## START INFORMATION SHOWN

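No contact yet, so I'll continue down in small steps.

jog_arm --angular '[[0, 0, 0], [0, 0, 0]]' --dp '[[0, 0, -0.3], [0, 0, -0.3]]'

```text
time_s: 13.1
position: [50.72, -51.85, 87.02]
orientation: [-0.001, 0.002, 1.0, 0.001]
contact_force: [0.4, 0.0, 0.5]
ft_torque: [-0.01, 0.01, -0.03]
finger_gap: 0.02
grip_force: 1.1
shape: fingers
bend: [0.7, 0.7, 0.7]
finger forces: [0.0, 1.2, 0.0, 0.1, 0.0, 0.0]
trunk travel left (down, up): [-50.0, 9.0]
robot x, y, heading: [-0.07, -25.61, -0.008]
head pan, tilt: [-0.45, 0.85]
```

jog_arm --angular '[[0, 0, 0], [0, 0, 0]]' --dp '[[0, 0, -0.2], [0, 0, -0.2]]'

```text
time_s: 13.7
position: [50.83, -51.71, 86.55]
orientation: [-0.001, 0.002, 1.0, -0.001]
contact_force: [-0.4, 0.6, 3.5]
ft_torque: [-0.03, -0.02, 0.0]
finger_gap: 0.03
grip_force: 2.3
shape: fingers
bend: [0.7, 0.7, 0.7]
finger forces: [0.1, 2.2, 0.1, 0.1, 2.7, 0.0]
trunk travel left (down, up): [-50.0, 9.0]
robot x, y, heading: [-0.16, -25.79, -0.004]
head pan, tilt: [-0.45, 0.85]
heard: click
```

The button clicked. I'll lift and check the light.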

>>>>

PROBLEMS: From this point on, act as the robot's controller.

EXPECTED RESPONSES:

## END INFORMATION SHOWN
## START PROVIDED PASSAGE

“From the Pope’s Hand to Indigenous Lands: Alexander VI in Spanish Imperialism”
Matthew P. Cavedon


The following is an introduction followed by an adapted excerpt from Matt Cavedon’s new book, “From the Pope’s Hand to Indigenous Lands.” With permission from Brill Academic Publishers, 2023.


In 1493, shortly after Christopher Columbus returned from his first voyage to the West Indies, Pope Alexander VI issued a bull, or formal legal document, known as Inter caetera. It authorized centuries of brutal conquest, according to many Indigenous activists and scholarly critics. It was a historically insignificant “remnant,” according to some Catholic apologists.

In truth, the bull’s influence was complicated. Over the first 150 years following the bull’s issuance, Spaniards in the home country and the colonies argued intensely about the meaning of Inter caetera. Debate began as early as the 1510s. Spaniards initially took the bull as a mandate to conquer. But Dominicans (members of a preaching order) on mission in Hispaniola mightily protested Indigenous enslavement and exploitation through the colonial system known as the encomienda. In response, a Spanish Dominican named Matías de Paz developed canon law to recognize some Indigenous rights.

The leading Hispaniola Dominicans at the earliest stage in the Inter caetera dispute were the mission’s leader, Pedro de Córdoba, and chief preacher, Antonio de Montesinos. Following prayerful preparation, he started his Order’s confrontation with Spanish colonialism. His fierce words—a jeremiad, even—condemning Indigenous enslavement caused immediate outrage, but backed by his fellow friars, he doubled down. His words helped change the heart of the Hispaniola priest Bartolomé de Las Casas, who would go on to live his own legendary vocation as a Dominican advocate for Indigenous rights. The excerpt that follows details Montesinos’s charge against other colonizers and notes the impact his message had.

## END PROVIDED PASSAGE

PROBLEMS:
[a] Show the exact text of the provided passage starting from "Matthew P. Cavedon" and stopping at the end of "Academic Publishers, 2023.".
[b] Add the next paragraphs of the provided passage.

EXPECTED RESPONSES:
[a]
Matthew P. Cavedon


The following is an introduction followed by an adapted excerpt from Matt Cavedon’s new book, “From the Pope’s Hand to Indigenous Lands.” With permission from Brill Academic Publishers, 2023.

[b]
One important response to Montesinos came from back in Spain. There, King Ferdinand requested that a formal deliberation be held concerning the legitimacy of colonization. One of the most important participants was another Dominican, the theologian Matías de Paz. He pushed canon law toward new ideas about Indigenous human rights. Paz still allowed room for imperialism, but did contribute to humanizing reforms of the encomienda system.

Montesinos died defending Indigenous rights in Venezuela. Dominicans are often symbolized by a dog of the Lord (Domini canis) carrying a lit torch in its mouth—Montesinos lit a fire for protest that would burn bright throughout the centuries that have followed.


Section 4.1.2 – Montesinos (1511): Hispaniola Dominicans’ Prophetic Protest

The first criticism came from Dominican missionaries who arrived in Hispaniola fewer than twenty years after Columbus. They stood collectively against the enslavement of the native peoples, inspiring one conversion whose impact cannot be overstated—as well as heavy argument back in Spain. Dominicans from Salamanca (more on that highly influential university in Part 4.2 below) arrived at the nascent Hispaniola colony in 1510. They were horrified by colonists’ enslavement of the Indigenous Taínos (a system known as the encomienda).

“Led by Pedro de Córdoba and their chief preacher Antonio [de] Montesino[s], they prayed and fasted for a year.” Then came the last Sunday of Advent, 1511. Montesinos entered a straw-thatched church and preached a jeremiad: 

“In order to make your sins against the Indians known to you I have come up on this pulpit, I who am a voice of Christ crying in the wilderness of this island … this is going to be the strangest voice that you ever heard, the harshest and hardest and most awful and most dangerous that ever you expected to hear. … This voice says that you are in mortal sin, that you live and die in it, for the cruelty and tyranny you use in dealing with these innocent people. Tell me, by what right or justice do you keep these Indians in such a cruel and horrible servitude? On what authority have you waged a detestable war against these people, who dwelt quietly and peacefully on their own land?”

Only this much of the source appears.